The newly approved bill, institued Wednesday, expands police authority into unlawful assemblies, which is defined by Canadian law as a party of three or more people who “disturb the peace tumultuously” or “needlessly and without reasonable cause provoke other persons to disturb the peace tumultuously.”
The law does allow exceptions for those who are able to prove they have a “lawful excuse” for concealing their face, such as for religious or medical purposes. That person may also be subject to charges of participating in a riot, though, said bill author Blake Richards, a conservative MP who spoke with CBC.
“When trouble starts, people intent on criminal activity depend on being able to ‘mask up’ to conceal their faces with bandanas, balaclavas or other means to avoid being identified and being held accountable for their actions,” Richards said when the bill was initially tabled in 2011, seemingly implying that arresting someone with a mask on is prohibitively difficult for Canadian law enforcement. “Wearing a mask in these circumstances is an aggravating factor for their behavior that should be reflected in the law.”
The bill originally proposed imprisoning an offender for five years, but that sentence doubled to ten years after conservative lawmakers greeted the idea enthusiastically.

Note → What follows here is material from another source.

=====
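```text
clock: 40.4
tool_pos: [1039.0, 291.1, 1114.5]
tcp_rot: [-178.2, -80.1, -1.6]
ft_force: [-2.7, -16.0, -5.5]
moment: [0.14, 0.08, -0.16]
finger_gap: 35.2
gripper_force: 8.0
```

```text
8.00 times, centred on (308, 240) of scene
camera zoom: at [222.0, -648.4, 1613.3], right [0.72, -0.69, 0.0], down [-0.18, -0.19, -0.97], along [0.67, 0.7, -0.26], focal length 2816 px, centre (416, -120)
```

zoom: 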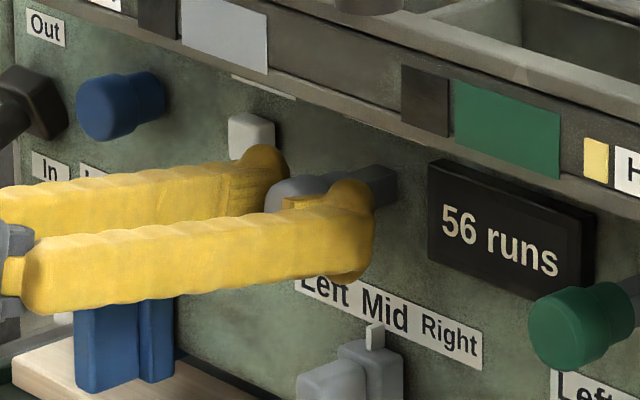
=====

Privacy advocates and civil libertarians have opposed the bill since its inception, saying vague language like the “lawful excuse” exception leaves major questions unanswered.
“I think it is a more symbolic bill than it is a response,” said Natalie Des Rogers, general counsel with the Canadian Civil Liberties Association. “In our view, it shouldn’t come into law, there is no demonstrable need for this.”
“You cannot have a limit that is not prescribed by law, that is not clear to the citizens,” she continued. “We have the right to know what is expected of us. When there is vague language in the context where it infringes a freedom prescribed by the Charter, it becomes an unreasonable limit.”
Similar laws exist in Europe and in the US, where Occupy Wall Street demonstrators were apprehended for violating an anti-mask law that was enacted in 1845 to prevent farmers from protesting eviction by landowners.